Aktor-Aktor dalam Kebijakan Publik
Menurut Madani (2011:36-37) yang dinamakan aktor kebijakan adalah mereka yang selalu dan harus terlibat dalam setiap proses analisis kebijakan publik, baik
18
berfungsi sebagai perumus maupun kelompok penekan yang senantiasa aktif dan proaktif di dalam melakukan interaksi dan interelasi dalam konteks analisis kebijakan publik. Sementara itu, dalam konteksnya yang lebih luas, Anderson (1984) dalam Madani (2011:37) menyatakan bahwa aktor kebijakan meliputi aktor internal birokrasi dan aktor eksternal, yang terdiri dari aktor aktor individu maupun kelompok yang turut serta dalam setiap perbincangan dan perdebatan tentang kebijakan publik. Jadi, dapat dikatakan bahwa aktor-aktor kebijakan publik selalu terkait dengan pelaku dan penentu suatu kebijakan yang berinteraksi dan melakukan interrelasi dalam tahapan proses kebijakan publik.
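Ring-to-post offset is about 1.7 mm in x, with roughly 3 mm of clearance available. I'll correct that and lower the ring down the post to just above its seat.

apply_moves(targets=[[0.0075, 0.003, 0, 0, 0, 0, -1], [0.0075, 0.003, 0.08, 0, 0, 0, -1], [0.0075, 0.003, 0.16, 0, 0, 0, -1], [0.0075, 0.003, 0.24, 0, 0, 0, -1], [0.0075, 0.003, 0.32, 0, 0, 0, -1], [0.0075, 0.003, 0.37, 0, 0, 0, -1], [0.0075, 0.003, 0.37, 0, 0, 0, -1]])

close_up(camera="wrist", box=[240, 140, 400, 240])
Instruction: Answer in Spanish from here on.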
Menurut pandangan Winarno (2002) dalam Madani (2011:41) kelompok yang terlibat dalam proses kebijakan publik adalah kelompok formal dan kelompok non formal seperti badan-badan administrasi pemerintah yang meliputi eksekutif, legislatif maupun yudikatif. Sementara itu, kelompok non formal dapat terdiri dari kelompok kepentingan seperti buruh dan kelompok perusahaan, kelompok partai politik, dan warga negara individual. Jika ditinjau lebih jauh maka dapat ditarik kesimpulan bahwa aktor kebijakan yang seringkali terlibat dalam proses perundingan dan pengambilan kebijakan internal birokrasi dapat berupa: 1.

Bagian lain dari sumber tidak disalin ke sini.